THEORY OF HOLOGRAPHIC INTERFEROMETRY

1998 
A simple theory of three forms of holographic interferometry “time‐average,” multiple‐exposure, and “real‐time” (live) interferometry is presented, based on a new development in holographic “image synthesis” (complex amplitude addition and subtraction), introduced in 1965 by D. Gabor and G. W. Stroke et al. They demonstrated the remarkable property of holography: Interference can occur between two or more light beams that are not superimposed either in time or in space, if the holographic intensities corresponding to the beams are obtained with the aid of a coherent reference‐background beam of the same spatial shape and if these intensities are successively added in the same hologram.
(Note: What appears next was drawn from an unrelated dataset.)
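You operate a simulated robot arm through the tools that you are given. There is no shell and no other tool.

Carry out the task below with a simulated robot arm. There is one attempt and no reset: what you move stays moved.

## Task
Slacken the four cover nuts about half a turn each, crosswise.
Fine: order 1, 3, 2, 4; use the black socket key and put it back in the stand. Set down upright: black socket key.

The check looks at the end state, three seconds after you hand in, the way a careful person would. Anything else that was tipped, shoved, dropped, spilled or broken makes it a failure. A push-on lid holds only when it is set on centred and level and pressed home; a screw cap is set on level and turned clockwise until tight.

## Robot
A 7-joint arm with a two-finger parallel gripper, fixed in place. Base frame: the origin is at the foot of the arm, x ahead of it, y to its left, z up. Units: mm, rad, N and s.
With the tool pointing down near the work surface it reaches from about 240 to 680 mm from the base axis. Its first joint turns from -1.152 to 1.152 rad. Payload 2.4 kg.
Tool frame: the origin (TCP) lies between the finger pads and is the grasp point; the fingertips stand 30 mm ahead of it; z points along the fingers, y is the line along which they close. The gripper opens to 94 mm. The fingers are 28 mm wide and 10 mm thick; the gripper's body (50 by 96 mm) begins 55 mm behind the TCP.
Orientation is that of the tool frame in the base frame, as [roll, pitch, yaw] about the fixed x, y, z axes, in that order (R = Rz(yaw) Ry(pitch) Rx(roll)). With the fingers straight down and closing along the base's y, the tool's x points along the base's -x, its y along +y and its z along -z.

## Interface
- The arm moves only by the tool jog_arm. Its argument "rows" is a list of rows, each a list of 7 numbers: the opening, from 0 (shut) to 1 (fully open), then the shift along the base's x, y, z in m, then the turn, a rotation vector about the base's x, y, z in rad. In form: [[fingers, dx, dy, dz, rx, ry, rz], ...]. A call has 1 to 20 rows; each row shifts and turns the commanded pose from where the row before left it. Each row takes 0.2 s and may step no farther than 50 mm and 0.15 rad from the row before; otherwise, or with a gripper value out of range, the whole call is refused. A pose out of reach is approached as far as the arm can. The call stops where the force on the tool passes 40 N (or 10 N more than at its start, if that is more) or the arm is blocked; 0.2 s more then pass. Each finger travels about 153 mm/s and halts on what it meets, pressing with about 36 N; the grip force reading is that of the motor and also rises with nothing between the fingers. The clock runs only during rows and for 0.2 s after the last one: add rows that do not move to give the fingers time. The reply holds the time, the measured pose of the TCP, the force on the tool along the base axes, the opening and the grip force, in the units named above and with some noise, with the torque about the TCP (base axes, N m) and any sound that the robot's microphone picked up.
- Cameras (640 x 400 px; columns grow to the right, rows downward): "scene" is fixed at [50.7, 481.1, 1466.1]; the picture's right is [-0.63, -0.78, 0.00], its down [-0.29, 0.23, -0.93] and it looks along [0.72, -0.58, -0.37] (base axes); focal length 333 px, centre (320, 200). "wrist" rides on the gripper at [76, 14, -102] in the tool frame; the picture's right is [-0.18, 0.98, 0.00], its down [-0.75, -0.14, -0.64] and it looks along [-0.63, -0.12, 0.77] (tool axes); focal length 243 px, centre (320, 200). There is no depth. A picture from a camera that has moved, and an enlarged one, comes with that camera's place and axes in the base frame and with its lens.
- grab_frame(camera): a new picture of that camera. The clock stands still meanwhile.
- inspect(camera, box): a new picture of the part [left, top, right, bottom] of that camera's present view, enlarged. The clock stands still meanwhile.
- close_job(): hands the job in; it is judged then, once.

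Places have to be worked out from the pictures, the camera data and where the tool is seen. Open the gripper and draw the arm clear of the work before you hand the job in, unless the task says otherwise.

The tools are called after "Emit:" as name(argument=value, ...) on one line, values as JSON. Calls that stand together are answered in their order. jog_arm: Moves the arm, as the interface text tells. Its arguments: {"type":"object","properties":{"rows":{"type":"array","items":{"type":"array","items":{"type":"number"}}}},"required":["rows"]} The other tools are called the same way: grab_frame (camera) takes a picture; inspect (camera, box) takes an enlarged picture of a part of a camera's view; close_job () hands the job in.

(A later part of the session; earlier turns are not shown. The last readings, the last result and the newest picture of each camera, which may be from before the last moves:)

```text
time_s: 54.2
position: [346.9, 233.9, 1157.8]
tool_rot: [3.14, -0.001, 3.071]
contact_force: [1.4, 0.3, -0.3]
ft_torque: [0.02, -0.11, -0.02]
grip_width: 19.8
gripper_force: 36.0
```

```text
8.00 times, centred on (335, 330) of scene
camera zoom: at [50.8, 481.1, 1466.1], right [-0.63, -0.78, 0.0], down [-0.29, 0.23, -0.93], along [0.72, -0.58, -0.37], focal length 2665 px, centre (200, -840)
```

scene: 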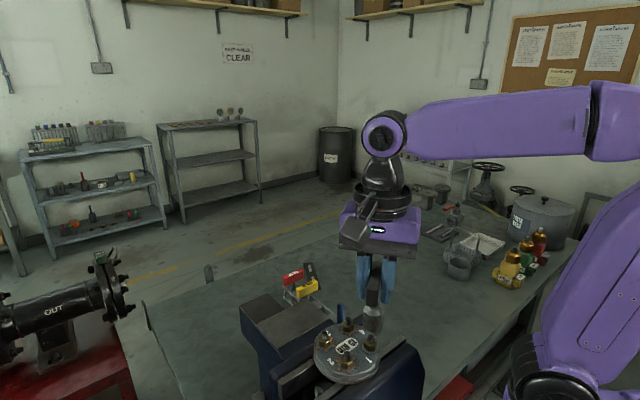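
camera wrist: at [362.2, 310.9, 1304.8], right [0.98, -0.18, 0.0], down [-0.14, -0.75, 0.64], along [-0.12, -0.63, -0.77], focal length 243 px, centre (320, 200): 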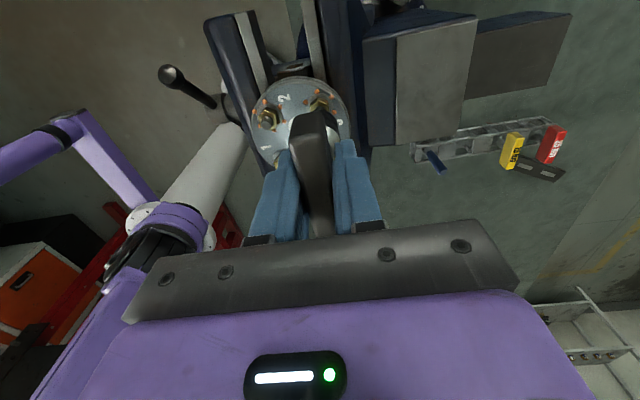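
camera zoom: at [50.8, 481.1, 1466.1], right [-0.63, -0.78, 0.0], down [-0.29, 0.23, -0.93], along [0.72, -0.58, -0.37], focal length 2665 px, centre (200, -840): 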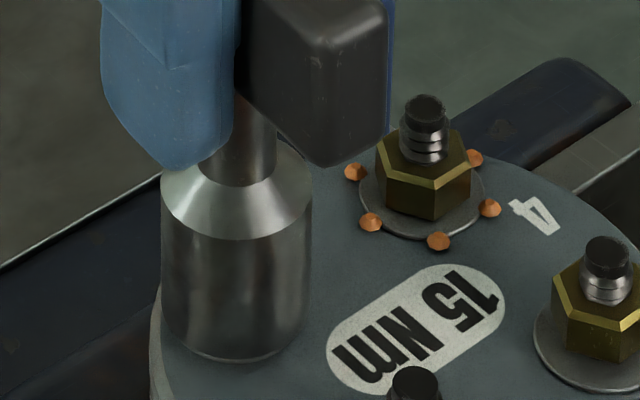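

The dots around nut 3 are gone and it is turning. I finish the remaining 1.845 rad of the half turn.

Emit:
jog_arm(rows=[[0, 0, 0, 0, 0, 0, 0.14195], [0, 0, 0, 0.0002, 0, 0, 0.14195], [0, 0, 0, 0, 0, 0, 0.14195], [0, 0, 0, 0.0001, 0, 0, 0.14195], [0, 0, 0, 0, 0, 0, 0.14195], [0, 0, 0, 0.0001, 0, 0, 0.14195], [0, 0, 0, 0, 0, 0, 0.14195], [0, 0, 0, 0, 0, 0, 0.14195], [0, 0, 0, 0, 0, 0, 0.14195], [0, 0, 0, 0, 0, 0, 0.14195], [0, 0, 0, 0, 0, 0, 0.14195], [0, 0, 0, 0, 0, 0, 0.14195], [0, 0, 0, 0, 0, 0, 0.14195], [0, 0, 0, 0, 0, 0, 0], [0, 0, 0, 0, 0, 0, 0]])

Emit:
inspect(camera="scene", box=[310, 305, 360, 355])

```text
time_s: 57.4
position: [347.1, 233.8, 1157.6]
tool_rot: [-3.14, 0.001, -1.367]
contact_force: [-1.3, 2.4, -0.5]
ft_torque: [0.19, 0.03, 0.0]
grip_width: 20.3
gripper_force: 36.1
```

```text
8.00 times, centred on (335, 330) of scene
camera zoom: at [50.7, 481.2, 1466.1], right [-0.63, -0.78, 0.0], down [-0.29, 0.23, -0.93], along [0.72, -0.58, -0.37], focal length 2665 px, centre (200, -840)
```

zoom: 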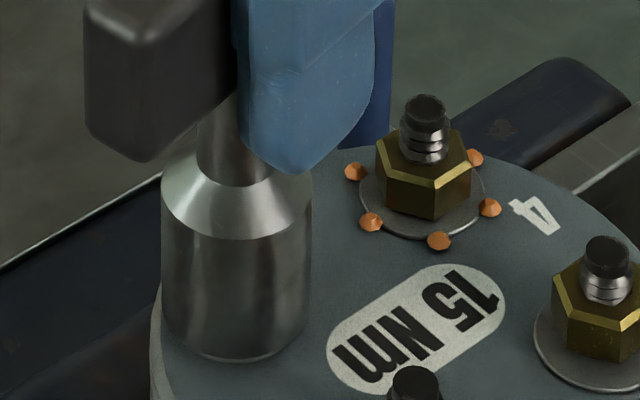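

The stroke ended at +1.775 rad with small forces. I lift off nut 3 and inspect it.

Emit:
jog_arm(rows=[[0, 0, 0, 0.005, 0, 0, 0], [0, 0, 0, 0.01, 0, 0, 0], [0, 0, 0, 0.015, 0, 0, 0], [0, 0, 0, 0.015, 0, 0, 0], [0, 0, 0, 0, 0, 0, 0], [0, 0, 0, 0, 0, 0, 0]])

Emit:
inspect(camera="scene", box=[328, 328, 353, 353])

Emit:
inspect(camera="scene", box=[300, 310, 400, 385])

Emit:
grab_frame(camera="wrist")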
Following the independent discovery of holographic interferometry, in 1965, by J. M. Burch; by R. L. Powell and K. A. Stetson; and by L. O. Heflinger, R. F. Wuerker, and R. E. Brooks, among others, it was found that two or more successive photographic additions of the hologram intensities (corresponding to two or more sequential positions or shapes of a given object) would thus indeed permit one to “synthesize,” in the form of an interferogram, the complex sum of the spatial‐electric‐field vectors, corresponding to each object‐point position, as if the different object‐point positions had all existed simultaneously rather than sequentially, as they do during the hologram recording (for instance in the case of multiple holographic‐image recording of a vibrating object). The rigorous equations we present, notably in vector form, for the general cases of practical interest bear out the equations previously derived by a number of authors, for some special cases, frequently in heuristic form.